◆ **Supplied text**:

+---+

Cancer cells departing from primary tumors spread throughout the body using blood and lymphatic circulations. The selective arrest in capillary beds and seeding of distant organs both depend on a variety of molecules and mechanisms. Cancer cells adhere to the wall of blood vessels via recognition of specific adhesion molecules and exit the circulation in response of chemotactic factors generated by normal cells residing in the surrounding tissue stroma. Following extravasation, disseminated tumor cells must rapidly adapt to the new microenvironment, as failing to do so will lead to either death or dormancy. This cellular adaptation depends on the effective utilization of trophic factors that are either already present in the new microenvironment or produced by the stroma in response to signals spawned by the disseminated cancer cells.

Delineate the functional interactions among heterologous cancer cells in metastatic lesions and define the supportive role of the tissue stroma in the metastatic niche.


We initially discovered that bone-tropic prostate cancer cells express high levels of the alpha-receptor for Platelet-Derived Growth Factor (PDGFRα) Oncogene, 2005 and that the exogenous expression of this receptor in low-expressing and non-metastatic cells confers metastatic behavior Oncogene, 2009.

We also reported that this receptor could initiate downstream signaling upon trans-activation by the soluble fraction of bone marrow Cancer Research, 2007 and 2010.
Furthermore, we showed that targeting PDGFRα with a humanized monoclonal antibody reduced bone metastases by 70% in animal models Clinical Cancer Research 2010. This antibody – named Olaratumab – is currently FDA-approved in combination with doxorubicin (Lartruvo) for soft-tissue sarcoma.

The studies above led us to examine human cancer cells expressing or over-expressing PDGFRα as well as cells with low levels or lacking this receptor. Using genome-wide comparative microarrays analyses we have identified three genes correlated with the metastatic behavior of prostate cancer cells Cancer Research 2013. One of these genes, interleukin-1beta (IL-1β), is responsible for co-opting the bone stroma to support the survival and growth of cancer cells, including malignant phenotypes that lack this cytokine and are incapable of independently colonizing the skeleton Oncogene, 2017.

+---+

◆ **Dataset content**:
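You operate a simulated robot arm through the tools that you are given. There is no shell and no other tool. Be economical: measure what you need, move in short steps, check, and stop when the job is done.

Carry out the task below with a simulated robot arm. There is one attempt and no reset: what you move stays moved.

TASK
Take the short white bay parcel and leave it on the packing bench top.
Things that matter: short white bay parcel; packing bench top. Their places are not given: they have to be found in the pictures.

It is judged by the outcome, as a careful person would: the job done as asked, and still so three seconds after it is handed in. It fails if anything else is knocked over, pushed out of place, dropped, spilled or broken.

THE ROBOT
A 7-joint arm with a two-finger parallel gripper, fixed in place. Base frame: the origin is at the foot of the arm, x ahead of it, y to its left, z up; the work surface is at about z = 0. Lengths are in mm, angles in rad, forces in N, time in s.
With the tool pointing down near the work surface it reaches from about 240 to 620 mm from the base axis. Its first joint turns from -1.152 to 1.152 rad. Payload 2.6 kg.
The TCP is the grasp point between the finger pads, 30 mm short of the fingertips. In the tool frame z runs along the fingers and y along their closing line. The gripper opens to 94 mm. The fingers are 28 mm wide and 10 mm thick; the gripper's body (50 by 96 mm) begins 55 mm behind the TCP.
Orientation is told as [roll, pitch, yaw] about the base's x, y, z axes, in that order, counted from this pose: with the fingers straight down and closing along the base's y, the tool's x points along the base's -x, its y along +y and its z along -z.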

+---+

◆ **Exercise instructions**:
a – Please copy out the portion of the supplied text from "Furthermore, we showed" to "skeleton Oncogene, 2017." without changes.
b – Keep the supplied text going from its last sentence.

◆ **Answers to each task**:
a –
Furthermore, we showed that targeting PDGFRα with a humanized monoclonal antibody reduced bone metastases by 70% in animal models Clinical Cancer Research 2010. This antibody – named Olaratumab – is currently FDA-approved in combination with doxorubicin (Lartruvo) for soft-tissue sarcoma.

The studies above led us to examine human cancer cells expressing or over-expressing PDGFRα as well as cells with low levels or lacking this receptor. Using genome-wide comparative microarrays analyses we have identified three genes correlated with the metastatic behavior of prostate cancer cells Cancer Research 2013. One of these genes, interleukin-1beta (IL-1β), is responsible for co-opting the bone stroma to support the survival and growth of cancer cells, including malignant phenotypes that lack this cytokine and are incapable of independently colonizing the skeleton Oncogene, 2017.

b –
We are currently determined to define the mechanistic role of IL-1β in supporting initial tumor colonization and/or metastatic progression in the skeleton.

Define the role of the chemokine receptor CX3CR1 in metastatic cancer.

ResearchOur lab is currently addressing the role played by CX3CR1 in the seeding and progression of cancer cells to the skeleton. We were the first to report the expression of CX3CR1 by prostate cancer cells and of its chemokine ligand Fractalkine by the human bone stroma Cancer Research, 2004. In addition, we showed that this chemokine-receptor pair is implicated in the adhesion of prostate cancer cells to the endothelial cells of the bone marrow sinusoids and is also functionally regulated by the androgen receptor Cancer Research, 2008.

These initial observations were extended to breast adenocarcinoma, and revealed the crucial role of CX3CR1 in the arrival and initial lodging of circulating breast cancer cells to bone by using both transgenic mice knockout for Fractalkine and functional mutants of CX3CR1 Breast Cancer Research, 2011.

We are currently pursuing a drug-discovery program focused on small-molecule antagonists of CX3CR1 and – using clinically relevant animal models of human disease – have shown that pharmacologic targeting of CX3CR1 impairs seeding and progression of breast cancer metastasis and extends overall survival Molecular Cancer Research, 2016.